Il faut savoir qu’on travaillait déjà les métaux en Asie au temps de la pierre polie en Europe occidentale. Le cuivre et le bronze étaient utilisés en Egypte 4500 ans avant J-C. Les échanges commerciaux de proche en proche, les déplacements des peuplades à la recherche de terres fertiles, ont amené ces découvertes dans nos régions…3000 ans plus tard !Les progrès de la métallurgie sont liés à l’usage du feu. Le cuivre fond à 1080 degrés et on peut alors le faire couler dans des moules. En ajoutant de l’étain, on obtient le bronze, qui fond à 900°, est plus dur que le cuivre et permet de  fabriquer des armes. Le fer fond vers 1500°, mais on peut le forger , c’est-à-dire lui donner la forme souhaitée par martelage, entre 600 et 900°. On cite comme exploités à ces époques des gisements de minerai de cuivre en Slovaquie et à Chypre, d’étain en Espagne, Bohême et Pays de Galles, d’or en Transylvanie…

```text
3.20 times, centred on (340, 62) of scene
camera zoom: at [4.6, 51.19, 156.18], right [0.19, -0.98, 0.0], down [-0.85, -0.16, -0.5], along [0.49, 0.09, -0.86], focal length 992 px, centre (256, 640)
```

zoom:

On situe  « chez nous », – et très approximativement -, l’âge du cuivre vers -2500, l’âge du bronze de -1800 à -700 et le début de l’âge du fer vers -1000.

La découverte de « caches de fondeurs de bronze » – à Arcy sur Cure en 1875, à Mailly-le-Château puis à Sermizelles en 1955 -prouve que cette activité était développée dans notre région. D’après un article du « Bulletin de la Société Préhistorique française » (Vol.97- année 2000), les 2 dépôts de Sermizelles ont été découverts en 1955 dans une sablière, sur la rive droite de la Cure, au lieudit « Côteau de la Varenne ». Un inventaire précis a été dressé en 1959 : on a recensé plus de 200 objets, dont 65 haches, 13 pointes de lances, 56 bracelets, 10 déchets de fonderie…Ils ont été déposés au musée d’Avallon. La signification de tels dépôts serait variable, selon qu’il s’agit de dépôts funéraires – donc associés à certains rites -, ou non funéraires – stockages d’invendus à l’abri des pillages -…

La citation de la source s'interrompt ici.